### SOURCE EXTRACT
-- Start --

Off hand , can anyone remember if the actual shield projector was destroyed , or just the control room.
Trying to come up with an argument that says the great ewok holocaust never happened.
Declan
Off hand , can anyone remember if the actual shield projector was destroyed , or just the control room.
Trying to come up with an argument that says the great ewok holocaust never happened.
Declan
There was a big explosion on a matte painting. A giant miniature radar dish exploded in a gasoline fireball. And then Admiral Ackbar said “Barsh garfabble bargle wab!” in Shrimp Talk, which meant, “The shield is down!”
Is that what you mean?
Both? I remember a satellite dish thingy blowing up, but I also remember Leah and Han hiding in the “blast doorway”.
Also, I would love to watch this argument you’re talking about.
eta: NERD FIGHT!
The shield generator, which was the giant radar dish array, was destroyed. The bunker was just the back door entrance to the same thing.
And so, the Ewoks perished.
And the people rejoiced! (Yeaaa!)
That huge dish blew up real good.
The “shields” around the Death Star prevented the Rebel ships, large and small, from getting near the station. Hence the big U-Turn Lando called for as the battle commenced. Unlike the first Star Wars where Ben turned off the tractor beam to allow the Millennium Falcon to escape, the shield generator was blown up rather than disabled. No getting around the Ewok Holocaust.
Dude, you need to read the X-Wing series. Then you’ll never rejoice again-don’t let the cute fool you. Those Ewoks are vicious little shits.
Guin (likes the Ewoks)
For those looking for a reference point: Endor Holocaust.
I know I’ve read a Star Wars comic where a former storm trooper is telling his horrific tale of fighting on Endor’s moon against the Ewoks, and at the end says something about how satisfied he was to find out that they all died in the Endor Holocaust, but then the guy he is speaking to in the bar tells him that it’s just an urban legend, and the Alliance was able to prevent it.
I think it was just in a Star Wars comic anthology I was flipping through at Borders, I can’t recall exactly which series it came from.
Luke Skywalker: Go and tell your master that we have been charged by Jedi Master Yoda with a sacred quest. If he will give us food and shelter for the night, he can join us in our quest for the Death Star.
French Stormtrooper: Well, I’ll ask him, but I don’t think he will be very keen. Uh, he’s already got one, you see.
Luke Skywalker: What?
C-3P0: He said they’ve already got one!
R2-D2: Tweet-tweetzip-parangwong
Luke Skywalker: Are you sure he’s got one?
French Stormtrooper: Oh yes, it’s very nice!
French Stormtrooper: (to other stormtroopers) I told him we already have one!
Other Stormtroopers: Hee-hee-hee!
Luke Skywalker: Can we come up and have a look?
French Stormtrooper: Of course not. You’re Rebellion types.
Luke Skywalker: What are you then?
French Stormtrooper: I’m French. Why do you think I have this outrageous accent, you silly Jedi?
C-3P0: What are you doing on Endor?
French Stormtrooper: Mind your own business.
And now on to Scene 24. A smashing scene with some lovely acting…
Stranger
Looks like your nerd trivia recall function is a little rusty. That should be:
“And there was much rejoicing (yaaay!)”

-- End --

### TASKS AND EXERCISES
(a) Repeat the span of the source extract whose first words are "Luke Skywalker: Go" and whose last words are "are you then?".
(b) Continue the source extract from where it stops.

### DATASET SECTION
-- Start --

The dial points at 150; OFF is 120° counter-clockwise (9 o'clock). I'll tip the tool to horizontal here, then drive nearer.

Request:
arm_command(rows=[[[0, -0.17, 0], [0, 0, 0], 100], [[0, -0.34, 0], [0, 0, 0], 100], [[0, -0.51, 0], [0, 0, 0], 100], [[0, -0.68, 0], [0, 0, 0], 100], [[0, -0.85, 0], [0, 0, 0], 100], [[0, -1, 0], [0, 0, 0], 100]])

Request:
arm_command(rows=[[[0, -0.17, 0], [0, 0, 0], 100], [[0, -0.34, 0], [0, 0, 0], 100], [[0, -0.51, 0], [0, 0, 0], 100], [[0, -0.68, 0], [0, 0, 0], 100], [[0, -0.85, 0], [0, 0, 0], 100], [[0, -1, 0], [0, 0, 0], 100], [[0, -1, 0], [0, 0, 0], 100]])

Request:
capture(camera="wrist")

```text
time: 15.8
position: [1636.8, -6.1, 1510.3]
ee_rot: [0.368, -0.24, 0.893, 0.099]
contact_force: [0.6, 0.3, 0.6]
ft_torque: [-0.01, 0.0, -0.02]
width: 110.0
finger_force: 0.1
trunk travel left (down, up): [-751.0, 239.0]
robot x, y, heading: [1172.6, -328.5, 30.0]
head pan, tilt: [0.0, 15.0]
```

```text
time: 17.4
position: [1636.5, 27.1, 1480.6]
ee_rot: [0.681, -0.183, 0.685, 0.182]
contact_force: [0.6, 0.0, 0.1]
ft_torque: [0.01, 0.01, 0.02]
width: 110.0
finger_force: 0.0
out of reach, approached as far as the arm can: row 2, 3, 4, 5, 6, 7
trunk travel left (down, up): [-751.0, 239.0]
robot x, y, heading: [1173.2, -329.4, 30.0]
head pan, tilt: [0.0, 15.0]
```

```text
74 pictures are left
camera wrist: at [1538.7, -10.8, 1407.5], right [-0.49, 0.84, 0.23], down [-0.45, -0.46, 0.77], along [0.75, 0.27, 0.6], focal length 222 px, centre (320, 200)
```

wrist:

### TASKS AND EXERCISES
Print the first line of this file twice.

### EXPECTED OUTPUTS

-- End --

### EXPECTED OUTPUTS
(a)
Luke Skywalker: Go and tell your master that we have been charged by Jedi Master Yoda with a sacred quest. If he will give us food and shelter for the night, he can join us in our quest for the Death Star.
French Stormtrooper: Well, I’ll ask him, but I don’t think he will be very keen. Uh, he’s already got one, you see.
Luke Skywalker: What?
C-3P0: He said they’ve already got one!
R2-D2: Tweet-tweetzip-parangwong
Luke Skywalker: Are you sure he’s got one?
French Stormtrooper: Oh yes, it’s very nice!
French Stormtrooper: (to other stormtroopers) I told him we already have one!
Other Stormtroopers: Hee-hee-hee!
Luke Skywalker: Can we come up and have a look?
French Stormtrooper: Of course not. You’re Rebellion types.
Luke Skywalker: What are you then?

(b)
Check the time stamp of my post. I’m forgiven any post that is pre-coffee.
In SW:ANH Luke Skywalker blew up the original Death Star, as it was standing by to blow up the jungle moon Yavin 4, with its rebel base.
After the events of ROTJ, Luke set up his Jedi Academy at the base, the jungle still alive and thriving.
Yavin 4 seemed to avoid holocaust.
AH…but couldn’t the jovian gas giant Yavin…with it’s massive gravitational (and perhaps electromagnetic) fields suck up all the DS debris and radiation?
Yes, of course.
Endor is referred to as a “forest moon”. Where is ITS planet?
Could that not suck up all the nastiness that would poison Endor?
The Mon Calamari ( :rolleyes: ) are one of the few species in the original trilogy that actually speaks “English”–with Ackbar himself sounding a bit like Bea Arthur with laryngitis.
It’s a trap!
Endor doesn’t have a planet. According to the novelization, its planet was destroyed long ago, so now Endor orbits its two stars by itself.
I think the key is that the Death Star would not have fired upon Yavin 4 at close range; it would have been quite distant on approach, and it was only waiting for its orbit to bring Yavin 4 above the planet’s horizon to fire.
The Death Star in construction above Endor was in a powered orbit, which it would have to be in order to be so close while remaining stationary relative to the surface. When it was destroyed, the vast amounts of debris would have nowhere to go but down.
I was hoping it was just the control room , but since both have gone boom that means that the republicans would have had to cobble up both the projector, which should not have been that hard and the control room, which could still exist. I know that the lucasverse says it gone man ,gone. But an organization like the empire would have dealt in redundancy but its a stretch.
Bottom like , as stealth potato has already mentioned , alot of steel is gonna rain down on endor.
For what I want to work
The Death star blows up , debris scatters in different directions , but the republican and whats left of the imperial navy are used to dealing with dirty systems, at some point this would be tracked and tagged, they should know some of its heading to endor.
The shield generator is probably powered by a core tap of geothermal energy, if the projector was destroyed , its not out of the realm of possiblilty that a new one or a jury rigged one could be produced.
The shield generator only has to work for several weeks at most, and probably only has to cover an arc of sky rather than the whole planet.
Thats it in a nutshell.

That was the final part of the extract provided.